At the statehouse, legislators should treat predictability metrics as infrastructure. Small grants tied to semester-ahead staffing transparency, plus modest predictability pay for educators who lock leave twelve months out, create a virtuous loop: teachers internalize the value of early notice, districts budget strategically, and policymakers see where volatility remains concentrated. Evidence from retail shows predictability premiums rarely exceed 1% of payroll yet deliver multipliers of four to seven in productivity.

That is a bargain when the alternative is losing certified teachers—whose replacement costs average USD 20,000—and scrambling to onboard substitutes mid-semester. Closing the benefit gap so that at least two-thirds of educators have paid leave would dampen the pressure wave that unpredictable absences send through staffing grids.
Pre-Empting Objections: Cost, Complexity, and Equity
The loudest pushback is fiscal: why add predictability pay or fund co-teachers when budgets already strain? The Gap trial offers a data-driven rebuttal: stable scheduling delivered a 7% sales increase against a 1% labor cost—seven-to-one ROI. Education’s ROI manifests not in revenue but in learning growth. Regional Educational Laboratory data show that every ten teacher-absence days cuts student achievement by 3.3% of a standard deviation; trimming two days recoups two-thirds of that loss, far outstripping payroll spending on predictability incentives.

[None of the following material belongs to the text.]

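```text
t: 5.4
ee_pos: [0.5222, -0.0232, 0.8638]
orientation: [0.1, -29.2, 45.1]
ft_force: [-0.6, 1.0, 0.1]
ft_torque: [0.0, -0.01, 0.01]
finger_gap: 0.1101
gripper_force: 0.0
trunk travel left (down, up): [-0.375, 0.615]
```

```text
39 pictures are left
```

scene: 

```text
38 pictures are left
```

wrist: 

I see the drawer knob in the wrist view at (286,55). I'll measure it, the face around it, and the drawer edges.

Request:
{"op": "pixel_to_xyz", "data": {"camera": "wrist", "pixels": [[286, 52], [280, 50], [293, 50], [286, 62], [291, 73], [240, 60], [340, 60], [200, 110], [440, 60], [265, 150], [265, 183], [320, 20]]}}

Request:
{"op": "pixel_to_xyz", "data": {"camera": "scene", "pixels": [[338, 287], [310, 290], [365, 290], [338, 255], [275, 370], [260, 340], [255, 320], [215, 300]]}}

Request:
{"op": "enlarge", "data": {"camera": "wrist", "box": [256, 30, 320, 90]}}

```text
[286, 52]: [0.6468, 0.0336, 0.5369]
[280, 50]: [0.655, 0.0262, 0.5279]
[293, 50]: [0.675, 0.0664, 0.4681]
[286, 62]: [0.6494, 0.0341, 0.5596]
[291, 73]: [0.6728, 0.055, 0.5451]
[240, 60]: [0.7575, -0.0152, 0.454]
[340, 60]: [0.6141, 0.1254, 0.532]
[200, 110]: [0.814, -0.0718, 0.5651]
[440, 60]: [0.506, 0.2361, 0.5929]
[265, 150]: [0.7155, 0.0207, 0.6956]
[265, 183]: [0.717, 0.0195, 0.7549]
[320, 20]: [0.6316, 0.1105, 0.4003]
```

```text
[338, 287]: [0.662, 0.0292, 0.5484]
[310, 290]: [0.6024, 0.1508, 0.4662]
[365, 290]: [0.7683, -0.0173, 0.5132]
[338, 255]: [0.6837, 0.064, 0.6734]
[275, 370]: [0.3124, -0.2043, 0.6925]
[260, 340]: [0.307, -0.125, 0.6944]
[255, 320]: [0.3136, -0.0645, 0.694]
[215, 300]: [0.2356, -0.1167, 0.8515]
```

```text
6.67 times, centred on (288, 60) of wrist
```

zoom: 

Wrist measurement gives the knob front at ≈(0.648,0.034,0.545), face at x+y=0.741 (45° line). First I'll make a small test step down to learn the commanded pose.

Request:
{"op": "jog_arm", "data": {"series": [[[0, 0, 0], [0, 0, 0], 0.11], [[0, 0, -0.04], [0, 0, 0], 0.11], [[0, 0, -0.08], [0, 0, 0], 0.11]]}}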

Equity concerns also surface: Will predictability standards privilege well-resourced schools? Current benefit data show the opposite. Because only one-third of teachers have paid parental leave-the—the lowest in high-poverty districts—maintaining the status quo entrenches inequity. UNESCO’s projection of 44 million missing teachers underscores that any policy restricting early-career educators’ ability to plan for family life accelerates the exodus, disproportionately harming the very communities already underserved. Implemented system-wide, predictability serves as both an equity tool and talent magnet, drawing diverse candidates who had ruled out teaching for fear of career-family incompatibility.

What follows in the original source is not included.